We experienced the splendiferous July Fourth fireworks show in San Jose for the second time yesterday. New fireworks included fat, shimmering snakes that coil into tight spirals then spin in place; swarms of tiny firefly sparks that hover, buzzing; long stems of light reaching up from the ground, sometimes ending as spikes, sometimes unfolding petals; and huge chrysanthemum fireworks from which the lit ray-ends shoot off in random directions, like an alien space fleet. There were also shimmering golden waterfalls, roiling sky-lakes, crackles, whistles, and booms, circles, Saturns, and smileys.

I am almost soothed watching the many fireworks that explode or unfold into organic shapes, alien space fleets notwithstanding.

Speaking of space fleets, the armed services anthems were among the mostly martial musical accompaniment. Between that and the “rocket’s red glare, the bomb bursting in air”, I have always associated fireworks displays with ordnance, but Wikipedia says they were invented in China in the 9th century for entertainment and celebration.

That works for us, but lots of people, together with their pets, despise fireworks, especially here in Santa Cruz.*  Yesterday in the US there were plenty of firework-related injuries and some deaths, even at official events. Everyone who watches fireworks is in some small way taking a risk.

Life is a risky business.

Which America are we celebrating anyway? For me, always the one whose laws echo international law, welcoming asylum seekers from the world over, and whose citizens take to the street to protest official thugs tearing or sneaking tiny children from their at-most-misdemeanor-committing parents.
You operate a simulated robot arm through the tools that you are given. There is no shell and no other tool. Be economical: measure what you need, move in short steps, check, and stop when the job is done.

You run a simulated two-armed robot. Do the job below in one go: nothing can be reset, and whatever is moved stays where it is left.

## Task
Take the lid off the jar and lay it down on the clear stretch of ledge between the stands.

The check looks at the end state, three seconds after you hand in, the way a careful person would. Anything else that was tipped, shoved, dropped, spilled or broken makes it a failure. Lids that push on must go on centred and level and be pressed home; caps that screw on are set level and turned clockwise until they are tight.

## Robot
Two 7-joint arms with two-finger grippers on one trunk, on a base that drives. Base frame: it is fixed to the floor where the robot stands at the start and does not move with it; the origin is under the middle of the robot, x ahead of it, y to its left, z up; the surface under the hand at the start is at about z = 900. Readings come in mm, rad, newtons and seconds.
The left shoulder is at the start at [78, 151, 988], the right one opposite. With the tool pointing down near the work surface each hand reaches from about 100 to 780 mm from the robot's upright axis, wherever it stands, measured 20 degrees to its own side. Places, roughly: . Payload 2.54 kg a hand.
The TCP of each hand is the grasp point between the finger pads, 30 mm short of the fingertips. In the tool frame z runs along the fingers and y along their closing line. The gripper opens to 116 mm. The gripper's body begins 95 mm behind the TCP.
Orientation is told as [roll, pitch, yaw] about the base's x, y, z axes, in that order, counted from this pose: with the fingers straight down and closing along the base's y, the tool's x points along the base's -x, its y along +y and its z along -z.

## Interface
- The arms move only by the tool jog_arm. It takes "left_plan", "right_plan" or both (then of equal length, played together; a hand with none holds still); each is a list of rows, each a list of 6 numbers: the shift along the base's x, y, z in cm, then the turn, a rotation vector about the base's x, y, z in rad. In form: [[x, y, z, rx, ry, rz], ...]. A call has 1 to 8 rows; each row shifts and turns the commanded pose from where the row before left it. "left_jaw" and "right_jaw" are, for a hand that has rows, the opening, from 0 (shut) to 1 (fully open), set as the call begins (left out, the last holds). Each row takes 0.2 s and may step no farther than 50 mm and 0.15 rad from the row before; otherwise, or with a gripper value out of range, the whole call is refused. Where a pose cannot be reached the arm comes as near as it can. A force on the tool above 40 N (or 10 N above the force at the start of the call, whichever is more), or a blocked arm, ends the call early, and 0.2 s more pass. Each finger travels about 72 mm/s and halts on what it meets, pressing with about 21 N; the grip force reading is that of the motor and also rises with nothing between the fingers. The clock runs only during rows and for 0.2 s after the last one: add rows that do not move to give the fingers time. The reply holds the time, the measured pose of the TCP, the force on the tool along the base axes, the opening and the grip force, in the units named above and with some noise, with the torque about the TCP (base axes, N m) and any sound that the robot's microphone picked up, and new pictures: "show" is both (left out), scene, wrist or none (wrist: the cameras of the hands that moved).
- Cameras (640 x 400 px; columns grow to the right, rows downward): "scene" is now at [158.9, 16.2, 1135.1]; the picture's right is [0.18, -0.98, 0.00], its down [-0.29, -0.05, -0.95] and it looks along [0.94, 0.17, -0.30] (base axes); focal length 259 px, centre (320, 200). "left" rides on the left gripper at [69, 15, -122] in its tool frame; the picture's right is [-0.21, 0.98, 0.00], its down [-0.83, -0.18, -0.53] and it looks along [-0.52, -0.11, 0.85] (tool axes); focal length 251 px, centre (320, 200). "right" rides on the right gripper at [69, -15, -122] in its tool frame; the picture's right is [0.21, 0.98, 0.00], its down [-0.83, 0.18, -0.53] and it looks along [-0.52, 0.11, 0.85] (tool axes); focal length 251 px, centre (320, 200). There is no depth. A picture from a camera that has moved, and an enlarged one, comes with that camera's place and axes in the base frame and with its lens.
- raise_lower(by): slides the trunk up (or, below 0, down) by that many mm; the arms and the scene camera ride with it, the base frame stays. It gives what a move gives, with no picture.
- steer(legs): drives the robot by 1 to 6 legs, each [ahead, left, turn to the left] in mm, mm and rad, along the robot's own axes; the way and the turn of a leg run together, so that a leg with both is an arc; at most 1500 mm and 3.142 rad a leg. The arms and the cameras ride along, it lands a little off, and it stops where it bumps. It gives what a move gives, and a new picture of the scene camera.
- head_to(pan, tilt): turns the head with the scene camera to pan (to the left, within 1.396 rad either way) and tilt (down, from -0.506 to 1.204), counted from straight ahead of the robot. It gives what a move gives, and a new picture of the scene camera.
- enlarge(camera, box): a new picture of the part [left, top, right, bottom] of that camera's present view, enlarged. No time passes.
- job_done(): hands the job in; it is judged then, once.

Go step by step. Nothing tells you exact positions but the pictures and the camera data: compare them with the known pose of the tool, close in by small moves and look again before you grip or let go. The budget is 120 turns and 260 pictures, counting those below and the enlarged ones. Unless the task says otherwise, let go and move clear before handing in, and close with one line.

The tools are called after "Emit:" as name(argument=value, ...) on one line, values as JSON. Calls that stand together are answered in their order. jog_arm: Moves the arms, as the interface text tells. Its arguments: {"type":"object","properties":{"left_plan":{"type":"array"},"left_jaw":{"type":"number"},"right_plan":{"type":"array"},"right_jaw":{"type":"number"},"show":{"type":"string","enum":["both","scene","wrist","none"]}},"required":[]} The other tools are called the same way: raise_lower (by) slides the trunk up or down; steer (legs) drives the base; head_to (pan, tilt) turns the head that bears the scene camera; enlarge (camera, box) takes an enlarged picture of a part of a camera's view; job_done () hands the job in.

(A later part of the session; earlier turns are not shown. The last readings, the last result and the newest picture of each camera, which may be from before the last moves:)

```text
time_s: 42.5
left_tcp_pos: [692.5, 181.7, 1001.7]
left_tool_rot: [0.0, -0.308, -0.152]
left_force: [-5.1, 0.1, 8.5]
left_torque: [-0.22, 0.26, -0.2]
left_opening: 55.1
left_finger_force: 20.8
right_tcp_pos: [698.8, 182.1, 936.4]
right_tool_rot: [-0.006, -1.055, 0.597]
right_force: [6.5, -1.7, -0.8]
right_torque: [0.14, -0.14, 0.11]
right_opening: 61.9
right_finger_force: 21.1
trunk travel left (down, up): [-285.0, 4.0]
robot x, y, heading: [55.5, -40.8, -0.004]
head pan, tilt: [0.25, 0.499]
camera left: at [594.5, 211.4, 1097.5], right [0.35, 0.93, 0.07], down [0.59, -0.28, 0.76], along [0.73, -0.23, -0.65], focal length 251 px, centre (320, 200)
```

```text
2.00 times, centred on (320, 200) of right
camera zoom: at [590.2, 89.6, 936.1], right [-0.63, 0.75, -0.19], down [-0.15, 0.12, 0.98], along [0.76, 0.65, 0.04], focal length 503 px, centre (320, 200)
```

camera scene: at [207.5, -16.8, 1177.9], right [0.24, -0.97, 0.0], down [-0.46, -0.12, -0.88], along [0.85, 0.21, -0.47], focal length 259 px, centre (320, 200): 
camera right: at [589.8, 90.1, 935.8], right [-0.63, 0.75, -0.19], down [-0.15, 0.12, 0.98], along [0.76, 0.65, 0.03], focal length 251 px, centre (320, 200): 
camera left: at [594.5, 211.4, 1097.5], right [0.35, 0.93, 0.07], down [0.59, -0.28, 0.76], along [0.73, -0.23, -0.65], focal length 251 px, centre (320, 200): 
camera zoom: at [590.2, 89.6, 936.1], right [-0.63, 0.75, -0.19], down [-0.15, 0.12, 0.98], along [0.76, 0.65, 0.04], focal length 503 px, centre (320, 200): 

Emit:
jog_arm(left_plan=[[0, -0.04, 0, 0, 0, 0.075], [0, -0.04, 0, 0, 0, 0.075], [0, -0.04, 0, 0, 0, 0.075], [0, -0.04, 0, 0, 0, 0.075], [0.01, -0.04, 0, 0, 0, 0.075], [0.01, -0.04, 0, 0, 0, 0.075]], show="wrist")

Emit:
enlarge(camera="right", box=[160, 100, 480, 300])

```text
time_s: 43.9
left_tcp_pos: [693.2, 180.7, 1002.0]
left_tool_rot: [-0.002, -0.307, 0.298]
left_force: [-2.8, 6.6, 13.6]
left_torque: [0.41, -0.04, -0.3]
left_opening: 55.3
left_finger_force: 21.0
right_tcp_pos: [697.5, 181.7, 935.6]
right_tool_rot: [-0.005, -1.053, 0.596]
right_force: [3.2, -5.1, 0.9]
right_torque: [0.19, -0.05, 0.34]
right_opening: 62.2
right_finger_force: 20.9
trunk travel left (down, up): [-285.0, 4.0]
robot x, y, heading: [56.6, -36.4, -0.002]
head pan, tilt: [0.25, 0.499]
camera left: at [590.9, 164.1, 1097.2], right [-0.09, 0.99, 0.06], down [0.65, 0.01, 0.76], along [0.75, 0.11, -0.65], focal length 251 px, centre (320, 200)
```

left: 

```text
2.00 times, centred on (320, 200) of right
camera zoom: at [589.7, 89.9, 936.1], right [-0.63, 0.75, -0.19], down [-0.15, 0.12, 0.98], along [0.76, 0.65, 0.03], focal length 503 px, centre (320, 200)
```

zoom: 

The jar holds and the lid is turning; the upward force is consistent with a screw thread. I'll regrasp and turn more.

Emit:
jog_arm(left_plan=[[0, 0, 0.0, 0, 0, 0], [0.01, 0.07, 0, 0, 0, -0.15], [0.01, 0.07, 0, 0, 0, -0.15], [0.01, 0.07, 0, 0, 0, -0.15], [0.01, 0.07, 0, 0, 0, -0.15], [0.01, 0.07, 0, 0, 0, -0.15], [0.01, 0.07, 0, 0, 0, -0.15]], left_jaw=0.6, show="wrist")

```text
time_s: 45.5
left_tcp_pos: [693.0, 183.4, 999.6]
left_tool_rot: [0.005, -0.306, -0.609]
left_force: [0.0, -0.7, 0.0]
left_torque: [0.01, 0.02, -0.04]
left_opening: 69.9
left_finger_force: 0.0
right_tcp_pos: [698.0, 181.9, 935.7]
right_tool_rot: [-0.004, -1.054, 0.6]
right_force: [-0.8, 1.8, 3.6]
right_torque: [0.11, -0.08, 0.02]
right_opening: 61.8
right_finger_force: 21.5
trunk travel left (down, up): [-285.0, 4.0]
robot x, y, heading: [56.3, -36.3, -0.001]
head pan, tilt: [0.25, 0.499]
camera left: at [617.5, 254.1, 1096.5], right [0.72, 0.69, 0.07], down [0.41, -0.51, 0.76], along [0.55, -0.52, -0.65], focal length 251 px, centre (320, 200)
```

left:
Definitely not the Amerika that rewards bold people who save their families from violence and death threats by risking all in a dangerous journey by putting these best and brightest into internment camps for families, after denying them a chance at legal asylum.

=====================

* Even in San Jose, the crowd was only in the thousands, though there were tens of thousands in San Francisco, and of course hundreds of thousands in Boston, where we acquired our fireworks addiction.